-- start of Data shown --

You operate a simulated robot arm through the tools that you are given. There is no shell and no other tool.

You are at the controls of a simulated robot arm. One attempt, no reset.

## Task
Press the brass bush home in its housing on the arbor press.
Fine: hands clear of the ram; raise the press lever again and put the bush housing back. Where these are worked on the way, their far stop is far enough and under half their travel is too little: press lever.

-- end of Data shown --

§ Problem requirements:
Write out the data exactly as it stands.

§ Answer for the task:
You operate a simulated robot arm through the tools that you are given. There is no shell and no other tool.

You are at the controls of a simulated robot arm. One attempt, no reset.

## Task
Press the brass bush home in its housing on the arbor press.
Fine: hands clear of the ram; raise the press lever again and put the bush housing back. Where these are worked on the way, their far stop is far enough and under half their travel is too little: press lever.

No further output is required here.